## WHAT TO PRODUCE
Could you give the data below again, exactly and completely? Write them as strings in a JSON array, leaving out blank lines.

## RECORDED INFORMATION
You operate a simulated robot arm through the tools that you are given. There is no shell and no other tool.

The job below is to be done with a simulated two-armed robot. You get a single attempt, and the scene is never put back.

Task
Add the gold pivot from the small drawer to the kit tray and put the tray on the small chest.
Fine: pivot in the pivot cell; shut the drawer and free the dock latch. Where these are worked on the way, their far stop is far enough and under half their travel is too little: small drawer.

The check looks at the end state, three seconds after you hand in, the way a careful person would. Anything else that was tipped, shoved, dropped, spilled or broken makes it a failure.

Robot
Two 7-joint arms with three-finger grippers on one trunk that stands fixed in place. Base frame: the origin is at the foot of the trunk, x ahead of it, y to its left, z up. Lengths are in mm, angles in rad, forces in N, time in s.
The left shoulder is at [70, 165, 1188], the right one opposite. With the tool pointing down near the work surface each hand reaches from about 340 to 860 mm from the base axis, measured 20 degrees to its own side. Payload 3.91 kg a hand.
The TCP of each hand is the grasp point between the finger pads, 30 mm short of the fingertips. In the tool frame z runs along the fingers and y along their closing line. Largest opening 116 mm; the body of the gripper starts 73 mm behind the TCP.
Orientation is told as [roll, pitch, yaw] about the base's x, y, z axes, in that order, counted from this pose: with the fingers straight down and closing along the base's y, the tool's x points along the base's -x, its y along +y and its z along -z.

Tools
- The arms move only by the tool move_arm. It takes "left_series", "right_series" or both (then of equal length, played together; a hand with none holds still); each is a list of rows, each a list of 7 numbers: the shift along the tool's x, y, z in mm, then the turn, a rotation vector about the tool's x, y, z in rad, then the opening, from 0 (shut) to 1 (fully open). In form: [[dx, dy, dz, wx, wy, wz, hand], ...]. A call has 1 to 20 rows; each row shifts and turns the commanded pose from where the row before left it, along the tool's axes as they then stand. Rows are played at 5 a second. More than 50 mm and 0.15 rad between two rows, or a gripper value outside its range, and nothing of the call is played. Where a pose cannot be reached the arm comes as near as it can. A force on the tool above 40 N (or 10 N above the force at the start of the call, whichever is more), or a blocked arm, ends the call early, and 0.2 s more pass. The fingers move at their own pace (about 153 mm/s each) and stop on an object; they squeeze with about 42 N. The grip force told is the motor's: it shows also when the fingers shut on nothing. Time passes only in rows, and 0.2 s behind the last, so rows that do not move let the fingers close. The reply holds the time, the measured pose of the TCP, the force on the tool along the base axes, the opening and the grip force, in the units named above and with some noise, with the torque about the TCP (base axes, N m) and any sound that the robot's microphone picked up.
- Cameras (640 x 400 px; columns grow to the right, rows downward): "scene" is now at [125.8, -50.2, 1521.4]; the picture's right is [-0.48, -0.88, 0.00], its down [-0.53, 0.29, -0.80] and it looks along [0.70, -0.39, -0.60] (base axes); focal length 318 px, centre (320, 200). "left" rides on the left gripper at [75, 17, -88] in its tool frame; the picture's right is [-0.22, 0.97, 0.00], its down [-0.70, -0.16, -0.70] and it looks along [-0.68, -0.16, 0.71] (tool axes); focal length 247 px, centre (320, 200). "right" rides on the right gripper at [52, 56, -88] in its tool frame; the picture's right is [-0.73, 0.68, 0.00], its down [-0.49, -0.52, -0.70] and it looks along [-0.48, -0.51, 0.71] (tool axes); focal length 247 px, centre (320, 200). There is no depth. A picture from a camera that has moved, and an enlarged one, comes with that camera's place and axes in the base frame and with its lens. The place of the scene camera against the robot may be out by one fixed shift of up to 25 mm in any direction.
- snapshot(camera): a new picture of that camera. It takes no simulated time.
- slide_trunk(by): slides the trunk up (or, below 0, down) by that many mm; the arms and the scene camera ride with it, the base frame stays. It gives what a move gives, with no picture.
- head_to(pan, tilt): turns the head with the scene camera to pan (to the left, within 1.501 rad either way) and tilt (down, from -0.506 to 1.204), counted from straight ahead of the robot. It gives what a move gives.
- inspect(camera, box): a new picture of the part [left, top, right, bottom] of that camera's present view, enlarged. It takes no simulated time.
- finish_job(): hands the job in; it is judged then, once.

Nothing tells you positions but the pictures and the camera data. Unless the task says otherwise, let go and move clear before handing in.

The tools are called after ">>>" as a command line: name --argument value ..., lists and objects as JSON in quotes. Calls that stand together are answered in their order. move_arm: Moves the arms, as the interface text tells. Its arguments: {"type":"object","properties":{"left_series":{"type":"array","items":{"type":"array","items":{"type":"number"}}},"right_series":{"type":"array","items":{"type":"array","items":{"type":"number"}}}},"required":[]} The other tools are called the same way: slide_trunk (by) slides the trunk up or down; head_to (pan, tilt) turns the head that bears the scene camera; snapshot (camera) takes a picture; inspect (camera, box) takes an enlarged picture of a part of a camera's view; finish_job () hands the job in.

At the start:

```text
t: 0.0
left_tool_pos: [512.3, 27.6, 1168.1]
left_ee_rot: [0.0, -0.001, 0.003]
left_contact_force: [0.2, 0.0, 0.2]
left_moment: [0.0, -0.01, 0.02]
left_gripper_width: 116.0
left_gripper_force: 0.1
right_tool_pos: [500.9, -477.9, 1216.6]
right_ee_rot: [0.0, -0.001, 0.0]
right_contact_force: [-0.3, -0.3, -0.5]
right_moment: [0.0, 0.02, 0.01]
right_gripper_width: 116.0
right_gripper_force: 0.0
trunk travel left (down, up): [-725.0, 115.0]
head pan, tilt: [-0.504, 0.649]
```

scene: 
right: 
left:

## SOLUTION TO THIS PROBLEM
[
  "You operate a simulated robot arm through the tools that you are given. There is no shell and no other tool.",
  "The job below is to be done with a simulated two-armed robot. You get a single attempt, and the scene is never put back.",
  "Task",
  "Add the gold pivot from the small drawer to the kit tray and put the tray on the small chest.",
  "Fine: pivot in the pivot cell; shut the drawer and free the dock latch. Where these are worked on the way, their far stop is far enough and under half their travel is too little: small drawer.",
  "The check looks at the end state, three seconds after you hand in, the way a careful person would. Anything else that was tipped, shoved, dropped, spilled or broken makes it a failure.",
  "Robot",
  "Two 7-joint arms with three-finger grippers on one trunk that stands fixed in place. Base frame: the origin is at the foot of the trunk, x ahead of it, y to its left, z up. Lengths are in mm, angles in rad, forces in N, time in s.",
  "The left shoulder is at [70, 165, 1188], the right one opposite. With the tool pointing down near the work surface each hand reaches from about 340 to 860 mm from the base axis, measured 20 degrees to its own side. Payload 3.91 kg a hand.",
  "The TCP of each hand is the grasp point between the finger pads, 30 mm short of the fingertips. In the tool frame z runs along the fingers and y along their closing line. Largest opening 116 mm; the body of the gripper starts 73 mm behind the TCP.",
  "Orientation is told as [roll, pitch, yaw] about the base's x, y, z axes, in that order, counted from this pose: with the fingers straight down and closing along the base's y, the tool's x points along the base's -x, its y along +y and its z along -z.",
  "Tools",
  "- The arms move only by the tool move_arm. It takes \"left_series\", \"right_series\" or both (then of equal length, played together; a hand with none holds still); each is a list of rows, each a list of 7 numbers: the shift along the tool's x, y, z in mm, then the turn, a rotation vector about the tool's x, y, z in rad, then the opening, from 0 (shut) to 1 (fully open). In form: [[dx, dy, dz, wx, wy, wz, hand], ...]. A call has 1 to 20 rows; each row shifts and turns the commanded pose from where the row before left it, along the tool's axes as they then stand. Rows are played at 5 a second. More than 50 mm and 0.15 rad between two rows, or a gripper value outside its range, and nothing of the call is played. Where a pose cannot be reached the arm comes as near as it can. A force on the tool above 40 N (or 10 N above the force at the start of the call, whichever is more), or a blocked arm, ends the call early, and 0.2 s more pass. The fingers move at their own pace (about 153 mm/s each) and stop on an object; they squeeze with about 42 N. The grip force told is the motor's: it shows also when the fingers shut on nothing. Time passes only in rows, and 0.2 s behind the last, so rows that do not move let the fingers close. The reply holds the time, the measured pose of the TCP, the force on the tool along the base axes, the opening and the grip force, in the units named above and with some noise, with the torque about the TCP (base axes, N m) and any sound that the robot's microphone picked up.",
  "- Cameras (640 x 400 px; columns grow to the right, rows downward): \"scene\" is now at [125.8, -50.2, 1521.4]; the picture's right is [-0.48, -0.88, 0.00], its down [-0.53, 0.29, -0.80] and it looks along [0.70, -0.39, -0.60] (base axes); focal length 318 px, centre (320, 200). \"left\" rides on the left gripper at [75, 17, -88] in its tool frame; the picture's right is [-0.22, 0.97, 0.00], its down [-0.70, -0.16, -0.70] and it looks along [-0.68, -0.16, 0.71] (tool axes); focal length 247 px, centre (320, 200). \"right\" rides on the right gripper at [52, 56, -88] in its tool frame; the picture's right is [-0.73, 0.68, 0.00], its down [-0.49, -0.52, -0.70] and it looks along [-0.48, -0.51, 0.71] (tool axes); focal length 247 px, centre (320, 200). There is no depth. A picture from a camera that has moved, and an enlarged one, comes with that camera's place and axes in the base frame and with its lens. The place of the scene camera against the robot may be out by one fixed shift of up to 25 mm in any direction.",
  "- snapshot(camera): a new picture of that camera. It takes no simulated time.",
  "- slide_trunk(by): slides the trunk up (or, below 0, down) by that many mm; the arms and the scene camera ride with it, the base frame stays. It gives what a move gives, with no picture.",
  "- head_to(pan, tilt): turns the head with the scene camera to pan (to the left, within 1.501 rad either way) and tilt (down, from -0.506 to 1.204), counted from straight ahead of the robot. It gives what a move gives.",
  "- inspect(camera, box): a new picture of the part [left, top, right, bottom] of that camera's present view, enlarged. It takes no simulated time.",
  "- finish_job(): hands the job in; it is judged then, once.",
  "Nothing tells you positions but the pictures and the camera data. Unless the task says otherwise, let go and move clear before handing in.",
  "The tools are called after \">>>\" as a command line: name --argument value ..., lists and objects as JSON in quotes. Calls that stand together are answered in their order. move_arm: Moves the arms, as the interface text tells. Its arguments: {\"type\":\"object\",\"properties\":{\"left_series\":{\"type\":\"array\",\"items\":{\"type\":\"array\",\"items\":{\"type\":\"number\"}}},\"right_series\":{\"type\":\"array\",\"items\":{\"type\":\"array\",\"items\":{\"type\":\"number\"}}}},\"required\":[]} The other tools are called the same way: slide_trunk (by) slides the trunk up or down; head_to (pan, tilt) turns the head that bears the scene camera; snapshot (camera) takes a picture; inspect (camera, box) takes an enlarged picture of a part of a camera's view; finish_job () hands the job in.",
  "At the start:",
  "```text",
  "t: 0.0",
  "left_tool_pos: [512.3, 27.6, 1168.1]",
  "left_ee_rot: [0.0, -0.001, 0.003]",
  "left_contact_force: [0.2, 0.0, 0.2]",
  "left_moment: [0.0, -0.01, 0.02]",
  "left_gripper_width: 116.0",
  "left_gripper_force: 0.1",
  "right_tool_pos: [500.9, -477.9, 1216.6]",
  "right_ee_rot: [0.0, -0.001, 0.0]",
  "right_contact_force: [-0.3, -0.3, -0.5]",
  "right_moment: [0.0, 0.02, 0.01]",
  "right_gripper_width: 116.0",
  "right_gripper_force: 0.0",
  "trunk travel left (down, up): [-725.0, 115.0]",
  "head pan, tilt: [-0.504, 0.649]",
  "```",
  "scene: ",
  "right: ",
  "left:"
]